The PFRS plan pays for the costs of approximately 650 former public safety employees of Oakland, or their spouses if they live longer than the employee. The city has issued a series of tax-funded bonds and direct contributions over the past 3 decades with the goal of paying all debts, and fully funding the plan by 2026 as required by a city charter amendment passed in 1976 and amended in 1988. Accounting for these bonds, the city presently owes about $208M: $97M in UALs on the plan, plus about $111M in final payments on the pension bonds.
The cost of these combined UAL and bond payments are $94M annually, all of which are funded by a pension override property tax of 0.153% first approved in 1981. In 2026, the pension costs and the tax will expire, leaving the city with a potential surplus of $347M in the Pension Tax Override fund balance, and likely no further payment obligations (see slide 29 in supplement). In theory, this will reduce the pension costs to the city by about $90M annually, and the tax burden on residents by the same amount.
How do Oakland’s wage and pension costs compare to other cities?
We compared 9 similar sized California cities with populations ranging from 300,000 to 550,000 residents. Oakland sits in the middle of the pack in terms of population size with about 436,000 residents in 2023. But it had a substantially higher total employee cost in 2023 than any other city. After adjusting employee costs for the relative cost of living among the compared cities, Oakland’s compensation costs remain higher than all cities except Long Beach.
Oakland also has far higher employee costs per capita than any other city, and higher city expenses than any other city (source: 2023 audit). Again, after adjusting for relative cost of living, Oakland’s per capita costs remain higher than all other cities except Long Beach.

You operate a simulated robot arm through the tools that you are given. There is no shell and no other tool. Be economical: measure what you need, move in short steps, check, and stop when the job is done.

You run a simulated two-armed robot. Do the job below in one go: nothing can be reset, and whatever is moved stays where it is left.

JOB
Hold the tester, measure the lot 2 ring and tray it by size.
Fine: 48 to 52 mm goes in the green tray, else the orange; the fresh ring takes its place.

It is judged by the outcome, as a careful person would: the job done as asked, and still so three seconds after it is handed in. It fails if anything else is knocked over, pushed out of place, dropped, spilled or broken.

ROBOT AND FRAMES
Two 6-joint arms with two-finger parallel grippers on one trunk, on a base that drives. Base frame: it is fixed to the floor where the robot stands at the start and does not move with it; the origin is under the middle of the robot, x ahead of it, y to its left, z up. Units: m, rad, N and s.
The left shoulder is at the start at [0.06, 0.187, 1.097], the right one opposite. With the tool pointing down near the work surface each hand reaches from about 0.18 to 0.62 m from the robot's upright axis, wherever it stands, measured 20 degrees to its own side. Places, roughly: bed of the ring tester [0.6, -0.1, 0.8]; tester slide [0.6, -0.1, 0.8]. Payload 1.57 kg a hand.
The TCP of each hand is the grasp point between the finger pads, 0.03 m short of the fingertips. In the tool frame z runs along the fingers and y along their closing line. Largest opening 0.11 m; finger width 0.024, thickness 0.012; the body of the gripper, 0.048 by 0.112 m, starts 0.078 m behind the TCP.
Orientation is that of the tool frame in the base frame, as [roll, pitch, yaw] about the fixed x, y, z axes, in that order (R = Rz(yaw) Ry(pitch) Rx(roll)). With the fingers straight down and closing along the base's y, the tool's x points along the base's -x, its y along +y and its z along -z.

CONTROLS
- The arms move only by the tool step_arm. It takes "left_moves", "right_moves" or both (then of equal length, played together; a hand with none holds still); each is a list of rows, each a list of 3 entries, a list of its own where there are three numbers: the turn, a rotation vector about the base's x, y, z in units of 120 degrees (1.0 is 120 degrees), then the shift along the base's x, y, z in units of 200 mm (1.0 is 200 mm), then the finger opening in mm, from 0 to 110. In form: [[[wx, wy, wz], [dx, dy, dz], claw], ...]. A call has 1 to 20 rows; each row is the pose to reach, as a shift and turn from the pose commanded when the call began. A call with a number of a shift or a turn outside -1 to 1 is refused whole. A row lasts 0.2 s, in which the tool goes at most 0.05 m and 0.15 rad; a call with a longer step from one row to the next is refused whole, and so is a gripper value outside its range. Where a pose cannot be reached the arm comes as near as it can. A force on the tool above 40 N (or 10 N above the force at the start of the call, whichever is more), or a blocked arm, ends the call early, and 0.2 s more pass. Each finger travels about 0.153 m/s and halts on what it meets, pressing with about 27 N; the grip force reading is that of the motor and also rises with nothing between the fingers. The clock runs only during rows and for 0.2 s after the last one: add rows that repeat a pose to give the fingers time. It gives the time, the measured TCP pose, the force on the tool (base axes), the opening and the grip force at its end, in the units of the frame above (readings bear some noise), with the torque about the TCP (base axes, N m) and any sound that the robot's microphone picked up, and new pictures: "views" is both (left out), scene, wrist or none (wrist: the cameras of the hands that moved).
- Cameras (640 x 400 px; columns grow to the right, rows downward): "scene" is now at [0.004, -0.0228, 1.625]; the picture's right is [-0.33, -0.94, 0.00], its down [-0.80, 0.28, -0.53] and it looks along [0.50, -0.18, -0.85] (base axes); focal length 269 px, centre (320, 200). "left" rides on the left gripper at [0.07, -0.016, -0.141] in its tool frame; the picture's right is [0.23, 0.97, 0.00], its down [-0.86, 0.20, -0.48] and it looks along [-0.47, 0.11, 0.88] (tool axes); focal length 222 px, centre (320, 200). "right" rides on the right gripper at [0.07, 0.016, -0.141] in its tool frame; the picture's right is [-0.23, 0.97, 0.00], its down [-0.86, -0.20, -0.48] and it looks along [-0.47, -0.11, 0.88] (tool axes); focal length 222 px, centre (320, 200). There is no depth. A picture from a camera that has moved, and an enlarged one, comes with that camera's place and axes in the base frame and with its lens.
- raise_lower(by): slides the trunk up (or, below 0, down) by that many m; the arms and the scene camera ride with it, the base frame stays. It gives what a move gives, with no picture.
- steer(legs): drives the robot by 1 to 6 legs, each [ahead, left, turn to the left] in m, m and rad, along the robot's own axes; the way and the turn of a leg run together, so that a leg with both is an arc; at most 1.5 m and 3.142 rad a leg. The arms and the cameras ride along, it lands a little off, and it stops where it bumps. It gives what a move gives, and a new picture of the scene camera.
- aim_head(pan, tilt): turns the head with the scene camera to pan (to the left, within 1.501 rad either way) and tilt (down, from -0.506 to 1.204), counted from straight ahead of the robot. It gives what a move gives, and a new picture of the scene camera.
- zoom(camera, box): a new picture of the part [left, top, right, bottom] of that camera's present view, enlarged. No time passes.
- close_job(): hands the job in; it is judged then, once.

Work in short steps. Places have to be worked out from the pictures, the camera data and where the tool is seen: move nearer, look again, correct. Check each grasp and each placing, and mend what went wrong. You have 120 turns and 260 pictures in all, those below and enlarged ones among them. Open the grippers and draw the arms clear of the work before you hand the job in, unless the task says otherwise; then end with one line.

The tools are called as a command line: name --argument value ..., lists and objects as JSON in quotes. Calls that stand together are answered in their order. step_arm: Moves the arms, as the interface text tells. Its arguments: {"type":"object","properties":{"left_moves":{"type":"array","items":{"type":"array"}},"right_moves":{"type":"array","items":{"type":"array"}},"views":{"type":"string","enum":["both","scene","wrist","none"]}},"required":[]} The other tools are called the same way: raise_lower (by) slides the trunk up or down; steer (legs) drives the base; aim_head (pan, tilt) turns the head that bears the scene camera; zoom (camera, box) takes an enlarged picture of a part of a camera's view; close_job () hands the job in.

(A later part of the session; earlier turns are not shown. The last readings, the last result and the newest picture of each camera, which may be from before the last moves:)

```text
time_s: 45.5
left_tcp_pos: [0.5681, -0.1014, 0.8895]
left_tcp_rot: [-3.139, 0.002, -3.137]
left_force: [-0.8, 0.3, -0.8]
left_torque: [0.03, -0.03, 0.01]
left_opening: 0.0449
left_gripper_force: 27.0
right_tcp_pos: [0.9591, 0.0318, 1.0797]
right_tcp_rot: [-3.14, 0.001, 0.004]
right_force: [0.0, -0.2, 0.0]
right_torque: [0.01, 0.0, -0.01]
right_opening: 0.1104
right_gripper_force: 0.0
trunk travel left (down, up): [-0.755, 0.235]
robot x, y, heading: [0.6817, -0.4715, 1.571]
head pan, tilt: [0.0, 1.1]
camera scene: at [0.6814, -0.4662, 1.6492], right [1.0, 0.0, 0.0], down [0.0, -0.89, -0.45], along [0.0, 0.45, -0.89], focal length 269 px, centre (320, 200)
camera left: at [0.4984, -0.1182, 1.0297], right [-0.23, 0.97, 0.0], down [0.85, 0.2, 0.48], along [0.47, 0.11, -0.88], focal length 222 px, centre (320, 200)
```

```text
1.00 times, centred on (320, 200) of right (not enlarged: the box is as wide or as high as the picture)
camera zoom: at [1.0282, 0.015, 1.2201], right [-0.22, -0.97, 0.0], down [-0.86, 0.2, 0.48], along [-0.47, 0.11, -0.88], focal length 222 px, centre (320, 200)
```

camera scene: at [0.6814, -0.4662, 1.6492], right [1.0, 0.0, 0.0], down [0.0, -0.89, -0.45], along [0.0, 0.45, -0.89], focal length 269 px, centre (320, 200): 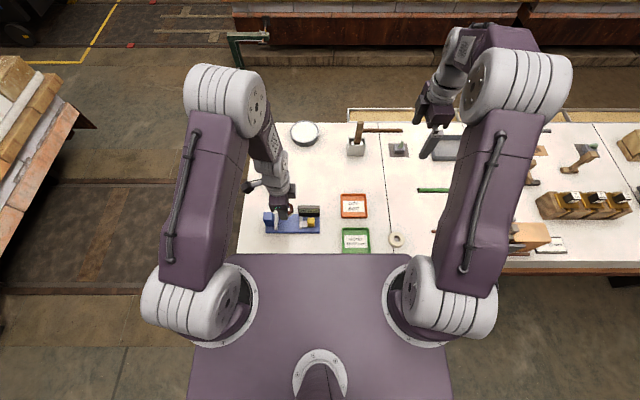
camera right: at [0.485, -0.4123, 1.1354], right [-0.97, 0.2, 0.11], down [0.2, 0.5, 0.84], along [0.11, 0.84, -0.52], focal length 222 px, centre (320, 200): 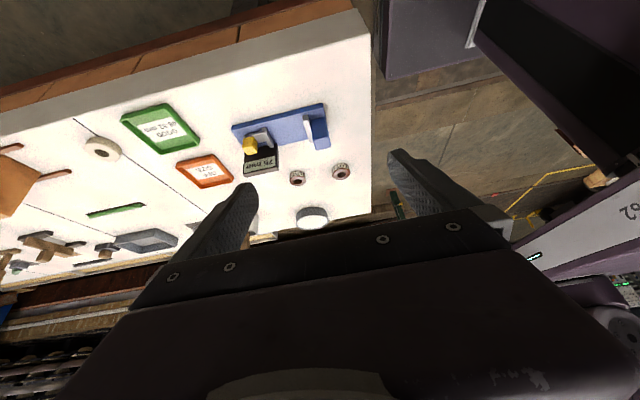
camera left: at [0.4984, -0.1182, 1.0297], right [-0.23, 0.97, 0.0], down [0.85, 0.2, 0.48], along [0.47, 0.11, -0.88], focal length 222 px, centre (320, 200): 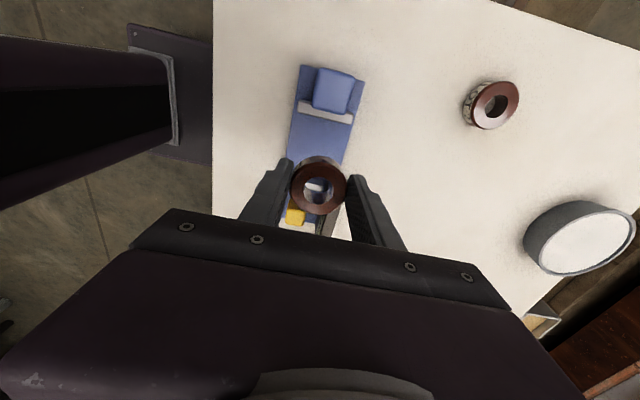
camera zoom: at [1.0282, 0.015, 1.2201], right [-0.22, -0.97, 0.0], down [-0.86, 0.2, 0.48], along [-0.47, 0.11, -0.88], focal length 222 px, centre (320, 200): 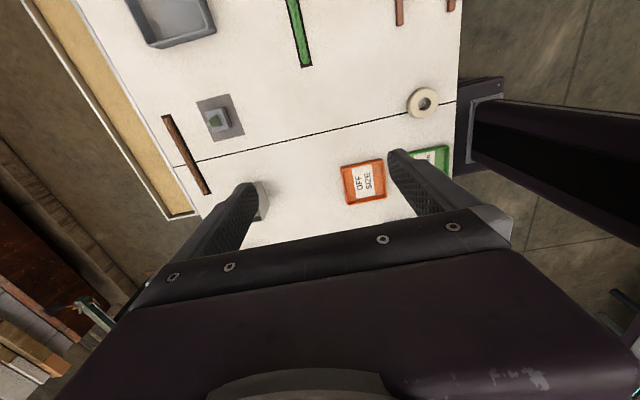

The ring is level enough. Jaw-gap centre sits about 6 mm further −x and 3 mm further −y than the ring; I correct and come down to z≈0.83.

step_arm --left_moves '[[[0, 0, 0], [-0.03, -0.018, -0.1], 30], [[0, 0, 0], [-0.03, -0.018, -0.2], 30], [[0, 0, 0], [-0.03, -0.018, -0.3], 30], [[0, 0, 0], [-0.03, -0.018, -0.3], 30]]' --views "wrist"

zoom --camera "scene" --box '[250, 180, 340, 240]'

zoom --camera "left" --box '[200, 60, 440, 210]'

We also examined how Oakland compares to 22 other Bay Area cities, regardless of size. Oakland greatly exceeded its neighboring cities (often more than doubling spending); only Palo Alto and Berkeley exceeded Oakland for per capita employee spending. Note that Oakland spending ($1985 per capita) and Piedmont spending ($1901 per capita) were similar, yet Piedmont’s per resident income is 2.5 times higher than Oakland’s ($140,000 per resident vs. $57,000 per resident).

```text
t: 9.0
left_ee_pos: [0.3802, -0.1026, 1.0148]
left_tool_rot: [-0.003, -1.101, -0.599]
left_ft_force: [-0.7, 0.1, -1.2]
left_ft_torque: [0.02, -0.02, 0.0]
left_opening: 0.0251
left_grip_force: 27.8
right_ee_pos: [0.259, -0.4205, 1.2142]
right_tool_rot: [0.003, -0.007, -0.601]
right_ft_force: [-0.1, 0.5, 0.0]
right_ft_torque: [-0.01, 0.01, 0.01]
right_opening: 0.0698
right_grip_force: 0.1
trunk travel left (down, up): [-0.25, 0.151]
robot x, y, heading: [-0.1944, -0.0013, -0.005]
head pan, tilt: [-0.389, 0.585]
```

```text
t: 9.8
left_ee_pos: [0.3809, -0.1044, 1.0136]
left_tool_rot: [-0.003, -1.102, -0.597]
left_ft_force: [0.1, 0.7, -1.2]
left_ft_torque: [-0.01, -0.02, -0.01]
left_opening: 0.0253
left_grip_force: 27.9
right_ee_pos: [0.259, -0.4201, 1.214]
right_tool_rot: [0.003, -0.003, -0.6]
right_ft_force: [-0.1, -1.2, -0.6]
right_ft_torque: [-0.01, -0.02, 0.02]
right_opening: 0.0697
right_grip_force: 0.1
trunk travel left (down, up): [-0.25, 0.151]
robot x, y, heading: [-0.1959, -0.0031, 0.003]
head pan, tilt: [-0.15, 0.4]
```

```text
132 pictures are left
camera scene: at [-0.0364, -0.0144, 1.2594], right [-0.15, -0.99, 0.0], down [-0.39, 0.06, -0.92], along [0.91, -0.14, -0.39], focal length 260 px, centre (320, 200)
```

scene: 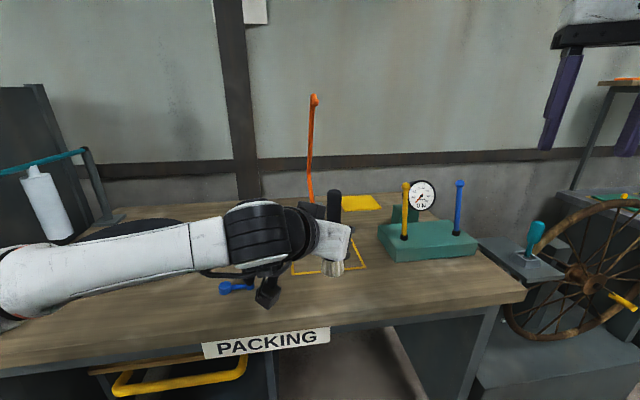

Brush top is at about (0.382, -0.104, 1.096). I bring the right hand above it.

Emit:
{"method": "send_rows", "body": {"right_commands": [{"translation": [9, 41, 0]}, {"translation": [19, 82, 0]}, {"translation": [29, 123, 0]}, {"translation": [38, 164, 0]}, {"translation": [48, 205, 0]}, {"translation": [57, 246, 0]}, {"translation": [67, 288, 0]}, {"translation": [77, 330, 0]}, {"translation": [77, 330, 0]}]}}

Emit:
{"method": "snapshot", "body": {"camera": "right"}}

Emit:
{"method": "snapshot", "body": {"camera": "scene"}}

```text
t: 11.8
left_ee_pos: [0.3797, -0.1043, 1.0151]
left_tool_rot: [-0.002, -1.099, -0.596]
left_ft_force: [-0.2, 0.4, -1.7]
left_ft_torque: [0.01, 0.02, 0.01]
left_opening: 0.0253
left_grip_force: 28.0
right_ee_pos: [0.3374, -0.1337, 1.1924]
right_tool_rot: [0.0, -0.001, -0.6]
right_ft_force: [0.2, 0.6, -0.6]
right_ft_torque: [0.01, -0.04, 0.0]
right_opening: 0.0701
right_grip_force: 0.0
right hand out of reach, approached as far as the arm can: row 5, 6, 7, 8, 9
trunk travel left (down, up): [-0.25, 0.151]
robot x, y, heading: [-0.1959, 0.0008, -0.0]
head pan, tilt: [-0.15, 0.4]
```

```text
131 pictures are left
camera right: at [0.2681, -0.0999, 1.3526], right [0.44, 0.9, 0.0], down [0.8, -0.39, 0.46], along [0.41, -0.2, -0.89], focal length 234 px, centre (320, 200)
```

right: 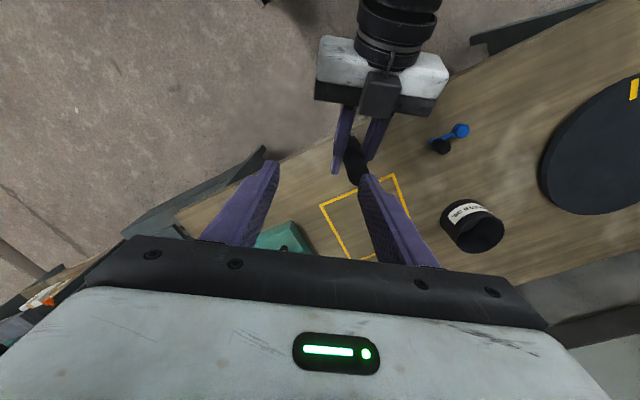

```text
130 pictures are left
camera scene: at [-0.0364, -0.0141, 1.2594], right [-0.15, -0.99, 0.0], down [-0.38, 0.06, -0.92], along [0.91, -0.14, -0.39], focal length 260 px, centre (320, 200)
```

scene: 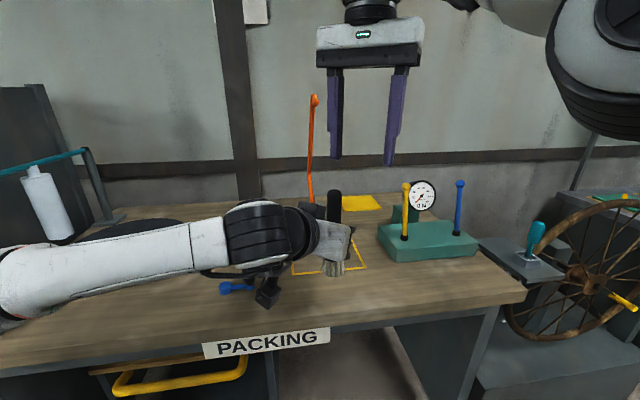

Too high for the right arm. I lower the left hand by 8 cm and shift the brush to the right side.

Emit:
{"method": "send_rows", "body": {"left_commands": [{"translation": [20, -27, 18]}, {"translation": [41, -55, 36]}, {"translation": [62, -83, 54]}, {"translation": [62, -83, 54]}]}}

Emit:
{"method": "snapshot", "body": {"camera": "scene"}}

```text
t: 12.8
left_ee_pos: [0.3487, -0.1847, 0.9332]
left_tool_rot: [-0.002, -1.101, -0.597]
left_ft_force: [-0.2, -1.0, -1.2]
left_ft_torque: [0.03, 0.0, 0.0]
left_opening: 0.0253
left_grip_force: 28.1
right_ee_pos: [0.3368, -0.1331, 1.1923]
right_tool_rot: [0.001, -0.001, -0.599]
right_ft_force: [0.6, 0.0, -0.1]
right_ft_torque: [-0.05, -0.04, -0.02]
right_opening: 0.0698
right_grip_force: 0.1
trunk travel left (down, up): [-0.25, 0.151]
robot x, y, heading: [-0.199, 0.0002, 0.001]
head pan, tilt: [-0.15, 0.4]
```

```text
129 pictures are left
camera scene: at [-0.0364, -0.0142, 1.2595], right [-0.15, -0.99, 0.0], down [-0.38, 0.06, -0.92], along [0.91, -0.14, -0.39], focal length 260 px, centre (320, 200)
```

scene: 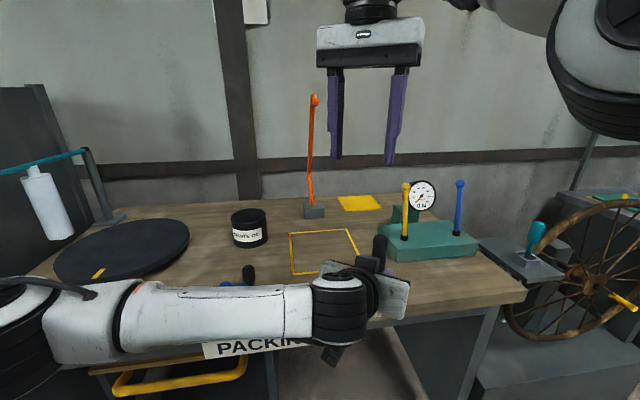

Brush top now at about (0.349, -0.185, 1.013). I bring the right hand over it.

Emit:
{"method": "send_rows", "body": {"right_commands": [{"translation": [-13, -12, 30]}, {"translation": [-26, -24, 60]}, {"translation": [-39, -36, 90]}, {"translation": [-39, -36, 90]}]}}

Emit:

The above figures include amounts paid for CalPERS UAL costs, which technically are not costs borne for current employee compensation. Thus it is also useful to examine the city’s compensation burden for current employees, by excluding UAL payments, which we denote “Total Normal Compensation.” Total Normal Compensation includes base pay, other pay, lump sum pay, overtime, normal pension costs, and health and other benefits. The city’s Total Normal Compensation is higher than any other city. After adjusting for relative cost of living, the Total Normal Compensation remains higher than other cities except for Long Beach (see Plots tab in supplementary data).
As for the city’s annual pension costs alone, Oakland also pays more in absolute terms and per capita than other cities, both in the normal costs and the UAL costs. Notably, Oakland’s UAL payment is far higher than all other cities, even after adjusting for relative cost of living (see Plots tab in supplementary data).

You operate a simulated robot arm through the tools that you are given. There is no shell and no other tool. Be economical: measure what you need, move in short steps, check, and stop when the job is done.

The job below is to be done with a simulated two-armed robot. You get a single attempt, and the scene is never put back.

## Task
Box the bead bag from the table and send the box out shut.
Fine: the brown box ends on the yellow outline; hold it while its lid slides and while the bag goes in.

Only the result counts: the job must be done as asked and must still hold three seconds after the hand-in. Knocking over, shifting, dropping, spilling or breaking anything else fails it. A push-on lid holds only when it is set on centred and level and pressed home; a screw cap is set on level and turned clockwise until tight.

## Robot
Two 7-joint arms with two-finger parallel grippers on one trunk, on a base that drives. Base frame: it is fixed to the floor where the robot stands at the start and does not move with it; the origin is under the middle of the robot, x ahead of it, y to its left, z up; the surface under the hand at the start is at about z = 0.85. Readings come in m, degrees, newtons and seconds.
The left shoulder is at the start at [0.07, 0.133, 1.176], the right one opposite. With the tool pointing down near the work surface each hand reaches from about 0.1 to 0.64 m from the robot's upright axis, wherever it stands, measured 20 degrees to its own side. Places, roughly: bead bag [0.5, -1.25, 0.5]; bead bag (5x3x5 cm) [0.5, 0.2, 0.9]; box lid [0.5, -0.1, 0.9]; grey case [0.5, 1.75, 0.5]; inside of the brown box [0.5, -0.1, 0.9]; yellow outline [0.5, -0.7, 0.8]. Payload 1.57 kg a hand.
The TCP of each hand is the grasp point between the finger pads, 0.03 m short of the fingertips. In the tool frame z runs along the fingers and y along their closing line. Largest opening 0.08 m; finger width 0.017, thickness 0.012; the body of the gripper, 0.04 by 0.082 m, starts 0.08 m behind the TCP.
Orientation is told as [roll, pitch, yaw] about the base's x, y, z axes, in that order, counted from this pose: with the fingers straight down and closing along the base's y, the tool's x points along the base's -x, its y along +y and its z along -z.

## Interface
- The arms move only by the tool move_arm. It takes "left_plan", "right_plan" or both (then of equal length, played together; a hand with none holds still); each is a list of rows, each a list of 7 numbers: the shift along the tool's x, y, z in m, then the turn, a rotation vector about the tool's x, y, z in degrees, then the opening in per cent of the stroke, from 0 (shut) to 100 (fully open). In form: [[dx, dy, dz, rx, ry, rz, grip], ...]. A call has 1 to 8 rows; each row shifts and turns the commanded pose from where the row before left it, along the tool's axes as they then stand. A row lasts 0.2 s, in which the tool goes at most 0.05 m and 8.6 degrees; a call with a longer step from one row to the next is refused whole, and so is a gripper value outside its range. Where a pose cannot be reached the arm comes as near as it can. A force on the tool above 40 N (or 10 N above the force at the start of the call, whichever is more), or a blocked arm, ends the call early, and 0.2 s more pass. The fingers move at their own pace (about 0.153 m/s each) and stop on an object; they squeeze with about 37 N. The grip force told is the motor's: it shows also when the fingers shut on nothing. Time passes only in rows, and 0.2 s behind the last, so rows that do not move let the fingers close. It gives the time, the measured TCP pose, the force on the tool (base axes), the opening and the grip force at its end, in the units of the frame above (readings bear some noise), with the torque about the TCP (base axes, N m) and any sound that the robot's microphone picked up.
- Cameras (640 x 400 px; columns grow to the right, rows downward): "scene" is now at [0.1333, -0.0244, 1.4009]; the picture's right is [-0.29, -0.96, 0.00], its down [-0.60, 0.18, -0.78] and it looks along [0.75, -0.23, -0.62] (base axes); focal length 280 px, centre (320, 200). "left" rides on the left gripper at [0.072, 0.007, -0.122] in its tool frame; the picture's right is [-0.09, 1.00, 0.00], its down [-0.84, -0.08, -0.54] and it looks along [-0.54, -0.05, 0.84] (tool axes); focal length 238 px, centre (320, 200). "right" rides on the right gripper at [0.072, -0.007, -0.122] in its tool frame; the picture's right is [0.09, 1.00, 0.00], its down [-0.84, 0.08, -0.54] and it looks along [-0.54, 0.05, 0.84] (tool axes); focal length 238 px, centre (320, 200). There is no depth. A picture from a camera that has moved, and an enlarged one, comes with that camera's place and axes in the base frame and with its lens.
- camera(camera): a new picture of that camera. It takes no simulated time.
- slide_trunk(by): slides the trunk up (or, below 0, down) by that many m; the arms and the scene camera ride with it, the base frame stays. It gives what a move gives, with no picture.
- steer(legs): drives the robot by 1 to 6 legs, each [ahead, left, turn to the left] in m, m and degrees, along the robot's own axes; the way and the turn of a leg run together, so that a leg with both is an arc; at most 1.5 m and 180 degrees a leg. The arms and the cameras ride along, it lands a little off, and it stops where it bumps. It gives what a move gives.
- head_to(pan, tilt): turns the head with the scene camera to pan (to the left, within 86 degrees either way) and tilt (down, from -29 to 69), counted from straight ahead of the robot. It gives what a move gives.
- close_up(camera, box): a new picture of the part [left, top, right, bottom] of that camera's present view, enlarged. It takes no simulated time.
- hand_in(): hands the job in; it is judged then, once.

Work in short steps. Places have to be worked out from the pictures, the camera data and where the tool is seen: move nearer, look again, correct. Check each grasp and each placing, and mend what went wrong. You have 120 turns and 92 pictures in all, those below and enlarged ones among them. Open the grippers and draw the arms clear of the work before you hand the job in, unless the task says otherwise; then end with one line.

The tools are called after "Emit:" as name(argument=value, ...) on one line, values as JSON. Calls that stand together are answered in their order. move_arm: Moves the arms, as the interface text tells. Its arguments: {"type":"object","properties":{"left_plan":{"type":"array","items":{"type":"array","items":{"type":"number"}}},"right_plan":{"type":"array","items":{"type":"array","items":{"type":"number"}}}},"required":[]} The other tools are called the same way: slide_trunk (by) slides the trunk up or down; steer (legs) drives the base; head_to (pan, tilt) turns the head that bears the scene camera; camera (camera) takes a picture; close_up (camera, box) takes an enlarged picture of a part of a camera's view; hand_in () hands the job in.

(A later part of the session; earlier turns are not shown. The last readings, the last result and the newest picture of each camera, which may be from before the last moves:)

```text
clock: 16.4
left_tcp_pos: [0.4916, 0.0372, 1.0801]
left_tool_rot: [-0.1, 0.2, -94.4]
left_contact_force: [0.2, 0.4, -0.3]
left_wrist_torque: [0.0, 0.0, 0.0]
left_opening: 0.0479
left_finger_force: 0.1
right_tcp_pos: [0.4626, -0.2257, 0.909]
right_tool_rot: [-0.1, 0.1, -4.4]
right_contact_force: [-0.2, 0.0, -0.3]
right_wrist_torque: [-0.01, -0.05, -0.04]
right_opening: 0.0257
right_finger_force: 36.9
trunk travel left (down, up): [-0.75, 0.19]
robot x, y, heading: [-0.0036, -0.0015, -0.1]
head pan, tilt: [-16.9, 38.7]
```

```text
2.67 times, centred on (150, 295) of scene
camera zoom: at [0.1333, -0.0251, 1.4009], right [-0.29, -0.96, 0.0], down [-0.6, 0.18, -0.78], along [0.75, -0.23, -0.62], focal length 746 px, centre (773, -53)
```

How much have Oakland’s costs grown since 2013?
Oaklands wages (excluding benefits) grew 73%, which is 1.9 times faster inflation, and faster than comparable cities except for Irvine. However, Irvine also spends 3 times less per capita on city expenses than Oakland. Thus the impact of this wage growth is 3 times smaller in dollar costs to Irvine residents than to Oakland.
This rapid growth in wages was driven almost entirely by pay raises (93%), with the remainder due to overtime pay increases (7%).
Rapid base wage growth also has a proportional effect on normal costs of pensions. Normal costs (the city’s savings contributions to pay future pensions of active employees), are a multiplier on base wages (typically ranging from 10 to 20%). Thus, as those wages increase, pension costs also rise proportionally.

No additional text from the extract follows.